Low wage workers and their advocates have been pushing for a paid sick leave bill for almost eight years in Massachusetts, where it’s still legal for an employer to fire workers for taking time off due to sickness or injury. The latest bill, introduced by Democratic State Senator Dan Wolf was presented to the senate’s Joint Committee on Labor and Workforce Development in January, where it’s been stuck ever since.

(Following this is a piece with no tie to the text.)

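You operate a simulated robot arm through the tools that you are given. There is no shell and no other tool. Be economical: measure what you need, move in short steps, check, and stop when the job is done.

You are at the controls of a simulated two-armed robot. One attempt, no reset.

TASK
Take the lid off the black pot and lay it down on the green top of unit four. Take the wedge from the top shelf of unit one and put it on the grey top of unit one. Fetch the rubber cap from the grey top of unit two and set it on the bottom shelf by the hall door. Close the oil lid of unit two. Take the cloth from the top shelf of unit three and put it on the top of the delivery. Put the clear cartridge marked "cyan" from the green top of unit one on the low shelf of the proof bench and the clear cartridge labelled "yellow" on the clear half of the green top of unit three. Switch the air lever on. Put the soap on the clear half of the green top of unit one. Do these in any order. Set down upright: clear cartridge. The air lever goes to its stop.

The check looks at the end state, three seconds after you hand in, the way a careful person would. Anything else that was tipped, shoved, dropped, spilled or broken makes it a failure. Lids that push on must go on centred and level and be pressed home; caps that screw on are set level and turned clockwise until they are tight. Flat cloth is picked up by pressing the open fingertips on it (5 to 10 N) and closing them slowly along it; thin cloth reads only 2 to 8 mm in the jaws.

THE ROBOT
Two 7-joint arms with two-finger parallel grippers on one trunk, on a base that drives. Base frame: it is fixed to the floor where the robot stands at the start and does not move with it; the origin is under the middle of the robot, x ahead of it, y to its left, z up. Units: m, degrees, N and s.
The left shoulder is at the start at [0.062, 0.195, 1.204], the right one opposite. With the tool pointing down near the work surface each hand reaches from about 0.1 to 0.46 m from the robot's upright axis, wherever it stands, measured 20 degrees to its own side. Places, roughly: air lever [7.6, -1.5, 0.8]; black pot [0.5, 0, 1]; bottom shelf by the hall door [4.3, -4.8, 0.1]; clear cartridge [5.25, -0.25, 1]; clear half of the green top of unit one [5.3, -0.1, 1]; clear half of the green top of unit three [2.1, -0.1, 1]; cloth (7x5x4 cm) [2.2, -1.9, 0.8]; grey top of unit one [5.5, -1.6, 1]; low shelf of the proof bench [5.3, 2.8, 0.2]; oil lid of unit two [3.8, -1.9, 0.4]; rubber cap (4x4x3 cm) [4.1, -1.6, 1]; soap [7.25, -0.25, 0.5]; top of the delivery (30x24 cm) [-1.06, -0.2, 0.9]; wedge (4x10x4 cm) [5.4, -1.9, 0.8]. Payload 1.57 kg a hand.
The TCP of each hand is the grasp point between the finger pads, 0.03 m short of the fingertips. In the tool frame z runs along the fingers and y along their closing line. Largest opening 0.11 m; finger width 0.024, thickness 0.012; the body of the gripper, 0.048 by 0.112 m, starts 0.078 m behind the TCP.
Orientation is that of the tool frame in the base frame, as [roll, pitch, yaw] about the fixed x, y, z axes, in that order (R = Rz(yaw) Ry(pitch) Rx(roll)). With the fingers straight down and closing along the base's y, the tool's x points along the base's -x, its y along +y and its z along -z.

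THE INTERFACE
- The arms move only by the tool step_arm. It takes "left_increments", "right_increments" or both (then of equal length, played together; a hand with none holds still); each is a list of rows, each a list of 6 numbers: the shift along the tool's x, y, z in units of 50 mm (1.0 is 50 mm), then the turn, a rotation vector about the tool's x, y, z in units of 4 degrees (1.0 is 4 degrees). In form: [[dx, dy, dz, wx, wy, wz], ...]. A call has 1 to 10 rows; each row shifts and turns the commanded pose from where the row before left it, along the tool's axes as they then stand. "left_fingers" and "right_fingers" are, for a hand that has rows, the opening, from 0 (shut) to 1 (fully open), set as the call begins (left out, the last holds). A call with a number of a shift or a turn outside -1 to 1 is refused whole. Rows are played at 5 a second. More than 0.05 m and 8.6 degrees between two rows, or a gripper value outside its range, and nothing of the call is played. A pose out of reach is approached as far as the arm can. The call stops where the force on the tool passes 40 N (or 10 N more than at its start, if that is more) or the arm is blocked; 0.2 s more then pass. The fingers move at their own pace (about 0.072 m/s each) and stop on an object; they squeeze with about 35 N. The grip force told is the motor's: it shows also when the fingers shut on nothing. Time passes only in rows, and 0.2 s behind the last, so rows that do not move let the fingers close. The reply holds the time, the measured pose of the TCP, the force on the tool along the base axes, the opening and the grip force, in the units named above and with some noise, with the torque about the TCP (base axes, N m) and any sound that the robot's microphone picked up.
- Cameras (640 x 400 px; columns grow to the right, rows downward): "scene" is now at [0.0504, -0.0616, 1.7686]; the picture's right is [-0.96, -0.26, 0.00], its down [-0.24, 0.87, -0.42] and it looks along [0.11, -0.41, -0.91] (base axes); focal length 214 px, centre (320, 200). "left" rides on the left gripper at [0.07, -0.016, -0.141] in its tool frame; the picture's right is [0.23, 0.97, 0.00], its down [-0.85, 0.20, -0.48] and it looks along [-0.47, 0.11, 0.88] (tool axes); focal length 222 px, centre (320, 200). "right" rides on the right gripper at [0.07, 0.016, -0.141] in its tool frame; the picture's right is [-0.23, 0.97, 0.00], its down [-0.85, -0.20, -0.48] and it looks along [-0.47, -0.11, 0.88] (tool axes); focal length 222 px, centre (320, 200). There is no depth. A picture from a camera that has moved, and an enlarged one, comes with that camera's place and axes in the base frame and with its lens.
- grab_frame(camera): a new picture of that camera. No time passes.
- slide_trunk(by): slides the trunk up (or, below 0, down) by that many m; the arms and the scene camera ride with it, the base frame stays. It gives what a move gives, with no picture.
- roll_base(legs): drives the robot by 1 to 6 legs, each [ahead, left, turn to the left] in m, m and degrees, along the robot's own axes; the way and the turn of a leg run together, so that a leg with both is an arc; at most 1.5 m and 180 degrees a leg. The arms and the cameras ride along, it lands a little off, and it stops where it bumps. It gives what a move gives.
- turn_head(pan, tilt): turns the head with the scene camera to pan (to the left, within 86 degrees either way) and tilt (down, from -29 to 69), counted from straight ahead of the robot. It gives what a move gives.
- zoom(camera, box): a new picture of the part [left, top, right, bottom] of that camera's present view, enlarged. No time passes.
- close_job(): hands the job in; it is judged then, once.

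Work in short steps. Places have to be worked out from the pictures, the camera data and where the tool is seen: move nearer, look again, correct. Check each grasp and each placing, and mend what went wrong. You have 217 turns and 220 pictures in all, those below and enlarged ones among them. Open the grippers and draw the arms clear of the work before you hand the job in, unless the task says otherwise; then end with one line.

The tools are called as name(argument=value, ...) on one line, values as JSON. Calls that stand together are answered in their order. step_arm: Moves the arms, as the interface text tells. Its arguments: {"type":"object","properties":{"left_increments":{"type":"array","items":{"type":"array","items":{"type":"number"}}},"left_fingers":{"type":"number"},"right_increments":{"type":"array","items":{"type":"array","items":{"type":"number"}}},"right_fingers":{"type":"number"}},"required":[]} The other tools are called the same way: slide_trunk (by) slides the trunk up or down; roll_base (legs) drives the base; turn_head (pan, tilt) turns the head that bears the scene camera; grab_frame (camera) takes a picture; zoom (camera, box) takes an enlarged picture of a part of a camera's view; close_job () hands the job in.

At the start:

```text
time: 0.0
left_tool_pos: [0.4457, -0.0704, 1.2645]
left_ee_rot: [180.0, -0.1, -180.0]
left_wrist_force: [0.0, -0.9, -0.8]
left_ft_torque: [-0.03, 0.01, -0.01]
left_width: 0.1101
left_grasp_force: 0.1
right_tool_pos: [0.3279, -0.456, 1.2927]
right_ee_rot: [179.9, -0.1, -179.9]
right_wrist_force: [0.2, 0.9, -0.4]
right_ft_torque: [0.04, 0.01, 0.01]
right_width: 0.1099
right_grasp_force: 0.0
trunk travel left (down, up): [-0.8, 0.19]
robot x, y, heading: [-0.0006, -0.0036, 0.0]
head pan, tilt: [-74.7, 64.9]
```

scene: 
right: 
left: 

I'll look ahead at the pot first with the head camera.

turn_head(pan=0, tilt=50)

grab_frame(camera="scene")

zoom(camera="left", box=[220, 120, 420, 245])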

Moving at an equally glacial legislative pace is the push to raise the Massachusetts minimum wage, which has been $8 an hour since 2008. While it’s higher than the Federal limit of $7.25, it’s not nearly enough for most families to live on. Legislation to raise it to $11 also continues to languish in front of the Committee on Labor and Workforce Development. In order to strengthen both of their causes, a coalition of advocacy groups, unions, legislators and faith leaders started Raise Up Massachusetts, a campaign that combines both goals, and if the legislature won’t pass the laws, they’ll take them directly to voters through a ballot initiative.

Some business leaders continue to maintain that the proposed paid sick leave legislation is “unnecessary and intrusive, and especially expensive and burdensome for small businesses.” Business advocacy groups made similar arguments against raising the minimum wage. Bill Vernon, the president of the Massachusetts State Director of the National Federation of Independent Businesses says that if the minimum wage is raised to $10 “the state will lose between 38,000 and 63,000 jobs lost or not created and up to $45 billion in economic activity in the next ten years. 56 per cent of these lost jobs will be in the small business sector.”

Demos's previous research shows that this is not necessarily the case for either piece of legislation. In recent testimony in support of a paid sick time bill for New York City, Amy Traub notes, “Paid sick time is not a pie-in-the-sky idea. It is the law in 145 countries around the world. It’s now the law in the state of Connecticut, and the cities of Washington D.C., Seattle, and Portland, Oregon.”

Even some small business owners, who were purported to be the biggest victims of such a bill, have changed their mind. Bill Sloan, a café owner in San Francisco, which has had a paid sick time law since 2007, initially told NPR that the law would make it harder for him to operate his business, and “Small business is going to have to pass that cost onto their customers.” Now, Sloan tells the New York Times that the law has not been difficult or expensive to administer, increasing his payroll costs by less than 1 percent.

As for the other part of the campaign, in a report on raising wages for retail workers, Catherine Ruetschlin points out that when they receive an extra dollar in pay, “workers will spend it on goods or services that were out of reach before. This ongoing unmet need makes low-income households more likely to spend new earnings immediately – channeling any addition to their income right back into the economy, creating growth and jobs.”

Raise Up Massachusetts has support from the National Association of Social Workers, the AFL-CIO, the Massachusetts Teachers Union, the Chinese Progressive Association, New England United for Justice, Rise Up Massachusetts, in addition to lawmakers such as State Rep. Carl Sciortino, Senator Dan Wolf, and State Treasurer Steven Grossman, all of whom attended the group’s recent rally.

If the two bills don’t move forward, the next step is launching a signature drive to add two initiatives to the 2014 statewide ballot: one pushing for 40 hours of earned sick leave a year and one for a minimum-wage increase to $11 per hour. They’ll need 70,000 signatures, and the process for collecting them would begin in October. Let's hope legislators get on board before it comes to a ballot initiative.